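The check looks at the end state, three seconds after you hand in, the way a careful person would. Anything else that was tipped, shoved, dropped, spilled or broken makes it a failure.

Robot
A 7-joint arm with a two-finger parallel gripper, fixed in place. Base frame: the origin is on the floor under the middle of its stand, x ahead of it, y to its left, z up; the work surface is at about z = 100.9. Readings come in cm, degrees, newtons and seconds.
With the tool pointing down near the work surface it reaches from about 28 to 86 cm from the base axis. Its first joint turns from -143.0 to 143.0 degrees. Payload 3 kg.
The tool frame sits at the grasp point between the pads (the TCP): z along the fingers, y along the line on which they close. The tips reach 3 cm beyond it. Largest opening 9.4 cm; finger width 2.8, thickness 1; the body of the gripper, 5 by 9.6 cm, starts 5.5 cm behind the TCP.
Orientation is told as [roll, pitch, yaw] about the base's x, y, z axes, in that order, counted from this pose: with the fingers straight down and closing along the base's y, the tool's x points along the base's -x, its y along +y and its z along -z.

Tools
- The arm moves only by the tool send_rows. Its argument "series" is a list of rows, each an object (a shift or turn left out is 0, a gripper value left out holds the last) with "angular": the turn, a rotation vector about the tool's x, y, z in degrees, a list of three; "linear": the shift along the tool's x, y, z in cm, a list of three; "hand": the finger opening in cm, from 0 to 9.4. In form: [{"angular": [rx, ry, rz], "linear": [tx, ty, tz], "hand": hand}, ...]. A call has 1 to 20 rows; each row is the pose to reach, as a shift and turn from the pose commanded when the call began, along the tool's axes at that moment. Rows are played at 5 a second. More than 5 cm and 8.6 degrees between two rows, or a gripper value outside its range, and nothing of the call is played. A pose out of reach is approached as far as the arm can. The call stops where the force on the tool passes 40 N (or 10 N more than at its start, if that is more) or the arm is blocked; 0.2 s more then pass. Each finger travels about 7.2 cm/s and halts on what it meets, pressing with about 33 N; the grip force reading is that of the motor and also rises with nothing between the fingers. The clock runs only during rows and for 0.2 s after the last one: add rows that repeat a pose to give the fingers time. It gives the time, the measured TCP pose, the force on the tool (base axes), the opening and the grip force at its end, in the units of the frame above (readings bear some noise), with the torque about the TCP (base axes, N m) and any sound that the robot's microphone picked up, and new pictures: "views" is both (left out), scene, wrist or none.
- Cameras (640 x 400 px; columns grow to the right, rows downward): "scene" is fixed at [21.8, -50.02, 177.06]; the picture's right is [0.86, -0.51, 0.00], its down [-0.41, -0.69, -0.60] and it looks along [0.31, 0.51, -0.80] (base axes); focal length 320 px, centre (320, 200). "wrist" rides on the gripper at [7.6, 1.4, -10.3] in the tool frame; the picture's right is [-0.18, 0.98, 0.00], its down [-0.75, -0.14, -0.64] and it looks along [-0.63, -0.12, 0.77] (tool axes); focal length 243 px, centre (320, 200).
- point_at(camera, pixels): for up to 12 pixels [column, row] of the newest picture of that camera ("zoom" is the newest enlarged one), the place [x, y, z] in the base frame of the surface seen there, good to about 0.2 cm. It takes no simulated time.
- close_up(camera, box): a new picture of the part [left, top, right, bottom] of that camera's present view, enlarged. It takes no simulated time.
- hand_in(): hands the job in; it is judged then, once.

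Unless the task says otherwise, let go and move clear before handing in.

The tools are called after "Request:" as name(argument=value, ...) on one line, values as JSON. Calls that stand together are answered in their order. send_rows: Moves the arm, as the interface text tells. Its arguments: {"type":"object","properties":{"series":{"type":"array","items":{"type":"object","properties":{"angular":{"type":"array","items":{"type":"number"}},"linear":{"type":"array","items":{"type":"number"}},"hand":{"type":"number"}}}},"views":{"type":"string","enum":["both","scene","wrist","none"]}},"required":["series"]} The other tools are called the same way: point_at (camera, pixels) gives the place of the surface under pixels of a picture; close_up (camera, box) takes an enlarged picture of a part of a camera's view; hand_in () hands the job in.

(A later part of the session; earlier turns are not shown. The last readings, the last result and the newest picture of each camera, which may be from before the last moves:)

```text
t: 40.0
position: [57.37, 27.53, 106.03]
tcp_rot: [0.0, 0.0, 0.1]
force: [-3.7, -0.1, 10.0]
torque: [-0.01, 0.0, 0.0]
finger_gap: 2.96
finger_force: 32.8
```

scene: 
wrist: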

+ + + + + + +

• Your instructions
Return, from the data, each line that has the word "simulated" in it.

• Exercise response
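- point_at(camera, pixels): for up to 12 pixels [column, row] of the newest picture of that camera ("zoom" is the newest enlarged one), the place [x, y, z] in the base frame of the surface seen there, good to about 0.2 cm. It takes no simulated time.
- close_up(camera, box): a new picture of the part [left, top, right, bottom] of that camera's present view, enlarged. It takes no simulated time.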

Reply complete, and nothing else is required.